_Source extract_
A 48-Hour Seoul Itinerary: Experience the Best of Seoul’s Autumnal Beauty

A 48-Hour Seoul Itinerary: Experience the Best of Seoul’s Autumnal Beauty

Discover the best autumn foliage and seasonal food in Korea!

There’s no denying it, autumn in Korea is devastatingly beautiful. You’ve seen it in scenes from your favourite Korean dramas and on your friends’ Instagrams, but what about experiencing the resplendence of fall for yourself? In Seoul, it’s more than just the brilliance of scarlet and gold but an immersive experience into the season complete with sights, scents and flavours of autumn.

If you’re travelling around Korea with only a couple of days to spare in Seoul, here’s a guide to experiencing the best of Seoul and its surrounds.

Day 1

Day trip to Nami Island  

Nami Island (남이섬) is about 2 hours away from Seoul, but it’s so gorgeous in autumn that it’s definitely worth the trip! Try to take the first shuttle bus that departs between 9.30am – 9.45am to make the most out of your first day.

As featured in the wildly popular Korean drama “Winter Sonata”, Nami Island is the place to go for the perfect fall photoshoot, so bring your best camera and come dressed in your best autumn outfits.

Spend some time in the many gardens on the island, including the Citizens’ Garden which has a magnificent display of golden leaves. Other than the stunning fall landscape that Nami Island offers, it is also a hub of culture. Explore Korean traditions and art at the island’s handicraft studio, sculpture gallery and Song Museum.

For lunch, make a visit to Sonata Café, which serves seasonal Korean snacks like hotteok (sweet pancakes), or the many other restaurants scattered across the island including Asian Family Restaurant Dongmoon, Korea’s fourth Halal certified restaurant!

Getting there:

Take a shuttle bus from Insa-dong, Namdaemun or Myeongdong, or the ITX from Yongsan station to get to Gapyeong Wharf. From there, take a ferry into the island (ferry charge is included in the entry fee). For a panoramic entrance into Nami Island, pay ₩44,000 to fly in on a zip-line (entry fee included)!

Entry fee: ₩13,000

Address: 1 Namisum-gil, Namsan-myeon, Chuncheon, Gangwon-do, South Korea

Opening Hours: The island is open 24 hours though the ferry only runs from 07:30 to 21:40.

_Collected data_
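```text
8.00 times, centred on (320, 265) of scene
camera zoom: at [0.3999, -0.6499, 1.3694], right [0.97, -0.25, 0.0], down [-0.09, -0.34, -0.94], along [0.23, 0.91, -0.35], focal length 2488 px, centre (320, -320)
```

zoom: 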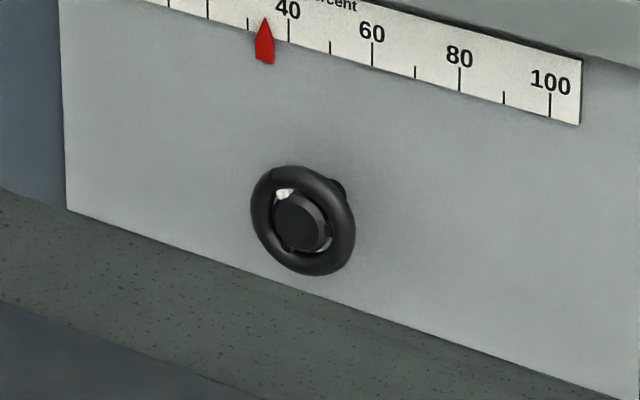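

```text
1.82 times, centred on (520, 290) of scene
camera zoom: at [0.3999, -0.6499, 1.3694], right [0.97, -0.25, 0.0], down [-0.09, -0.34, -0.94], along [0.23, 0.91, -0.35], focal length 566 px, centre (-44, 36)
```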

_Problem set_
• 1. Provide the original wording of the source extract from "Day trip to" as far as "best autumn outfits.".
• 2. Could you carry on with the source extract from where it ends?

_Outputs_
• 1.
Day trip to Nami Island  

Nami Island (남이섬) is about 2 hours away from Seoul, but it’s so gorgeous in autumn that it’s definitely worth the trip! Try to take the first shuttle bus that departs between 9.30am – 9.45am to make the most out of your first day.

As featured in the wildly popular Korean drama “Winter Sonata”, Nami Island is the place to go for the perfect fall photoshoot, so bring your best camera and come dressed in your best autumn outfits.

• 2.
Website: https://namisum.com/en/

Sunset at Haneul Park

Haneul Park

Image credit: baby_angel_yaya

Although you may be tempted to spend your entire day at Nami Island, head to Haneul Park (하늘공원) in the late afternoon to be awed by another of Seoul’s seasonal wonders. The aptly named Haneul Park or Sky Park provides a fantastic view of Seoul, including the Seoul World Cup Stadium. Be prepared for a climb to reach the park but you’ll be thoroughly rewarded with magnificent sunset views.

Haneul Park

Image credit: piaun

Haneul Park is most frequented in autumn due to the otherworldly fields of eulalia blooming during the season. Another ridiculously Instagrammable place, catch the evening light as it breaks through the silver blossoms at one of the 22 lookout spots in the park. For an even more spectacular sight, head to the observation deck for aerial views of the park in bloom.

Haneul Park

Image credit: aumakkapol

Getting there: The nearest station is World Cup Stadium Station. From Nami Island, take the take the Gyeongchung line from Gapyeong station to Sangbong-Yeog station, then change to the Gyeongui line. Take the train to Gongdeok station before changing to Seoul Subway Line 6 which will take you to World Cup Stadium Station.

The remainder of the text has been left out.